Wherever a line below holds the word "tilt", copy that line.
— Begin Provided material —
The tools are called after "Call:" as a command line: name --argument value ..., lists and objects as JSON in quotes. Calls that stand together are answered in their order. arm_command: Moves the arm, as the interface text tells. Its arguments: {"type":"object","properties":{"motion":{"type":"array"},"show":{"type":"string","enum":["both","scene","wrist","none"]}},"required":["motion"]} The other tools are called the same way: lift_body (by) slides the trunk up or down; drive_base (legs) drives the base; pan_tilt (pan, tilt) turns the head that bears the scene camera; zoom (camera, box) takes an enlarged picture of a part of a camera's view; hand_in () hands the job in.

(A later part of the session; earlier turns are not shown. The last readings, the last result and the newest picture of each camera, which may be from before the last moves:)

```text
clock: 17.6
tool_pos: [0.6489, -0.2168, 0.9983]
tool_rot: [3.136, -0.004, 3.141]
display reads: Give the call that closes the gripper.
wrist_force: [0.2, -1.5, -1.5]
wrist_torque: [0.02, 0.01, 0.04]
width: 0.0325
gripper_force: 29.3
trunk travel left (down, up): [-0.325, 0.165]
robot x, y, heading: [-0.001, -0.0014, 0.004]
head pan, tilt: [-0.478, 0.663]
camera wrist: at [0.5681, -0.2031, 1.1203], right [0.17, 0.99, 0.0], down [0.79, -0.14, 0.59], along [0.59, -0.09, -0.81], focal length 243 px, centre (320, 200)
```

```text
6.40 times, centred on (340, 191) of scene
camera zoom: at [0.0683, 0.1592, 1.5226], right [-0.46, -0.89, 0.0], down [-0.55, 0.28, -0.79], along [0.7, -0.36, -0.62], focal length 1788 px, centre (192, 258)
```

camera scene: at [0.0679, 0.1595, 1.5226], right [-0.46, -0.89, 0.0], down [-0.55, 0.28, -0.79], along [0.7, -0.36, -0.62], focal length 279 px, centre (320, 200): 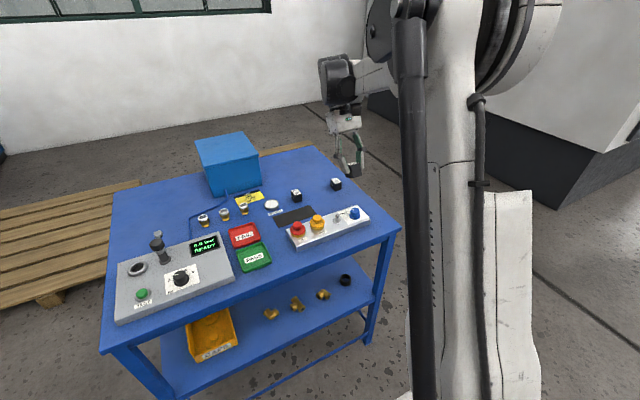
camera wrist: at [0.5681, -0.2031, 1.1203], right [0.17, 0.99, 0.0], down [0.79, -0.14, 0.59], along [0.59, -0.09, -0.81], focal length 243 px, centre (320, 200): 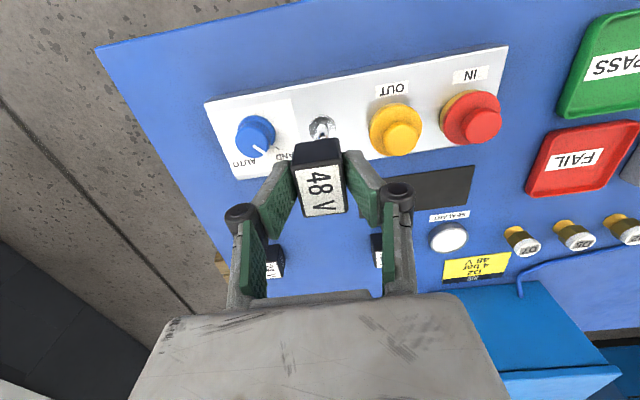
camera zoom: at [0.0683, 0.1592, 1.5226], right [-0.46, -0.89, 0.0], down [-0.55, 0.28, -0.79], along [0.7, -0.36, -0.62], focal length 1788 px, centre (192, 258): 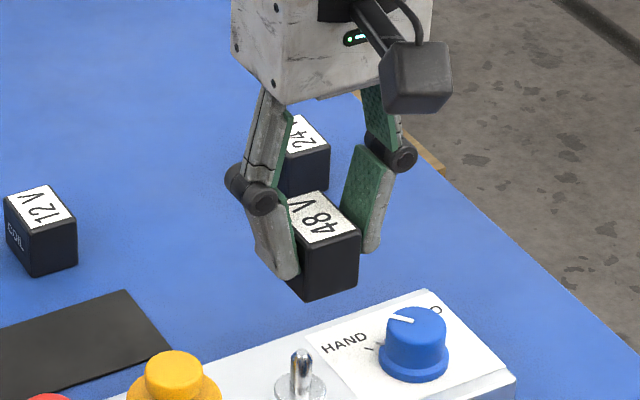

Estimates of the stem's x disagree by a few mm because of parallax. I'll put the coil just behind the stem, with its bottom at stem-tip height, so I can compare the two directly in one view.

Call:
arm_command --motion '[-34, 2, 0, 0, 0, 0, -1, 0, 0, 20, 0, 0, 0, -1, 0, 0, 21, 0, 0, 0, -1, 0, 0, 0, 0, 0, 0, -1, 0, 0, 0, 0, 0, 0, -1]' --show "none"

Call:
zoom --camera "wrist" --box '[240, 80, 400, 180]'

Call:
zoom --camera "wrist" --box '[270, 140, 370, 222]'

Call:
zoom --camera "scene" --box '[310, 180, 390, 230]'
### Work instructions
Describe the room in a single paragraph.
— End Provided material —
### Response to the exercise
The tools are called after "Call:" as a command line: name --argument value ..., lists and objects as JSON in quotes. Calls that stand together are answered in their order. arm_command: Moves the arm, as the interface text tells. Its arguments: {"type":"object","properties":{"motion":{"type":"array"},"show":{"type":"string","enum":["both","scene","wrist","none"]}},"required":["motion"]} The other tools are called the same way: lift_body (by) slides the trunk up or down; drive_base (legs) drives the base; pan_tilt (pan, tilt) turns the head that bears the scene camera; zoom (camera, box) takes an enlarged picture of a part of a camera's view; hand_in () hands the job in.
head pan, tilt: [-0.478, 0.663]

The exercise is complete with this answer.